The lines to reproduce run from the first one through the line containing "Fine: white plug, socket". Reproduce them exactly.
BEGIN Information supplied
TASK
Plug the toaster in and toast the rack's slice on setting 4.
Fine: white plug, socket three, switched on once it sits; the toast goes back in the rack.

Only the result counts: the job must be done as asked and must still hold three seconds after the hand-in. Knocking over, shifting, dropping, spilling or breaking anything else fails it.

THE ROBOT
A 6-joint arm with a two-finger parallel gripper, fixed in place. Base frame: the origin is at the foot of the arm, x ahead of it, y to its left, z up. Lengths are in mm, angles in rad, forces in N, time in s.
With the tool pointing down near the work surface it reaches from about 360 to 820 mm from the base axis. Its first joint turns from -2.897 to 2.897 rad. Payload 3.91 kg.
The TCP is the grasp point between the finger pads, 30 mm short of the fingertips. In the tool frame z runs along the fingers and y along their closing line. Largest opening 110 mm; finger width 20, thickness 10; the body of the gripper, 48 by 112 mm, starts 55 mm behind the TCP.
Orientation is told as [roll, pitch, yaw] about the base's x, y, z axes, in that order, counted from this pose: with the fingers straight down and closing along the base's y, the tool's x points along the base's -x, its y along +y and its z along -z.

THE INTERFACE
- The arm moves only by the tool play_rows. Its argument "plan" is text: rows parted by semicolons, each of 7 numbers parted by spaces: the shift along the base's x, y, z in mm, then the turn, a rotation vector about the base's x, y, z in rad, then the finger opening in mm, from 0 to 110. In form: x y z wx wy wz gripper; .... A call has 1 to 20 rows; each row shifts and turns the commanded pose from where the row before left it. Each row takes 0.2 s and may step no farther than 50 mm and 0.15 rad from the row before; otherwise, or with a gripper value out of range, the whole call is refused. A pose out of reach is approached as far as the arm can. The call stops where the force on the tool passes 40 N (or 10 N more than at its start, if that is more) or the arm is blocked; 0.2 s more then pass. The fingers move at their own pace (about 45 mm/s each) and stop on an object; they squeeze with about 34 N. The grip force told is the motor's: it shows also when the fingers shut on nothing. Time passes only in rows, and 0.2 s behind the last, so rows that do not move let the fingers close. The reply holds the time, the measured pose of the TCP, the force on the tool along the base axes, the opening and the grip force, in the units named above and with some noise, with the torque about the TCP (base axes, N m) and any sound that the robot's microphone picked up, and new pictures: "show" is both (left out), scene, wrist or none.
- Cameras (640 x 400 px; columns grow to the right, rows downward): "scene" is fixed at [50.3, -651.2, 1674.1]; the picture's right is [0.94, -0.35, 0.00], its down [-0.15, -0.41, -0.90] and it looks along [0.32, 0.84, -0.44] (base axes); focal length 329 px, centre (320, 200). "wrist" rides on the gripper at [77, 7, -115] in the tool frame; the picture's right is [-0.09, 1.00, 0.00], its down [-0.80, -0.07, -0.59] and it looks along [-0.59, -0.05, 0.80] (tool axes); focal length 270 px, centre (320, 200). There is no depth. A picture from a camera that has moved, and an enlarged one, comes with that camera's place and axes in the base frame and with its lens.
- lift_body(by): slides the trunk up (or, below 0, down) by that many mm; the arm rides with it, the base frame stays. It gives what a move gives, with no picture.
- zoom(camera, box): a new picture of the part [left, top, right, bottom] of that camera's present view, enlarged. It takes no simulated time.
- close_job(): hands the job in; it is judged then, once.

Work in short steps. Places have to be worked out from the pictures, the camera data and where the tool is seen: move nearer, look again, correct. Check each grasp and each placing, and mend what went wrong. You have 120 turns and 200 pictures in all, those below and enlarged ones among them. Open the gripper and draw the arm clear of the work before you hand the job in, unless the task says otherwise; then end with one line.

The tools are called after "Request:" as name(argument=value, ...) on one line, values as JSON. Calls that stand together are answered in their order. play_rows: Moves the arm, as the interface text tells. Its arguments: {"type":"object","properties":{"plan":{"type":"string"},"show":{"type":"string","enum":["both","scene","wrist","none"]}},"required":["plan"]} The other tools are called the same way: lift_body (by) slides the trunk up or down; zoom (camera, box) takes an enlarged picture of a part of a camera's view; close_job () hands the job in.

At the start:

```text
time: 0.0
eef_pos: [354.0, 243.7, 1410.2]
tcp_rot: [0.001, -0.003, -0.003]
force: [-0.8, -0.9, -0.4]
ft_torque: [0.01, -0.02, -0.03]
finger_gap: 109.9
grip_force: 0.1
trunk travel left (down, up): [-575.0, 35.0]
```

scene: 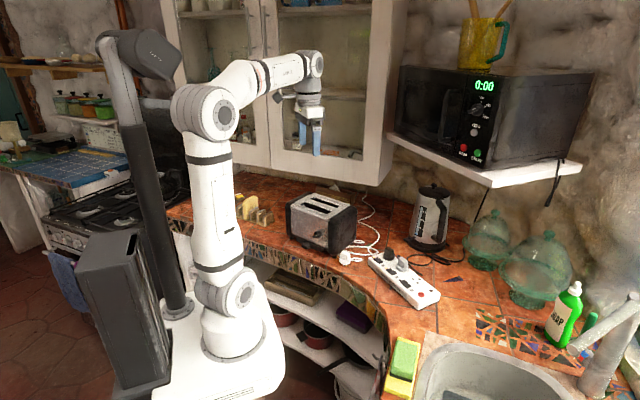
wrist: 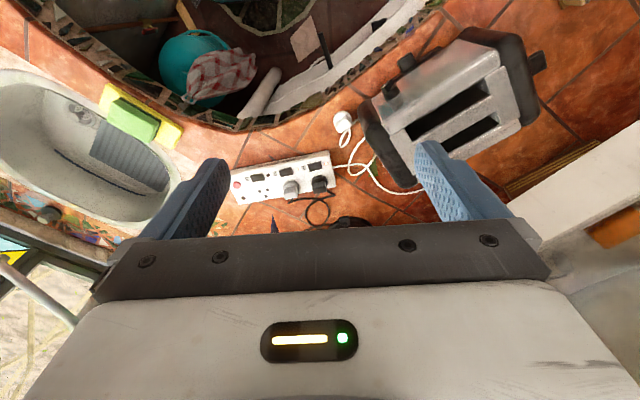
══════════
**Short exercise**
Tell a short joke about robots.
END Information supplied
**Answer for this exercise**
TASK
Plug the toaster in and toast the rack's slice on setting 4.
Fine: white plug, socket three, switched on once it sits; the toast goes back in the rack.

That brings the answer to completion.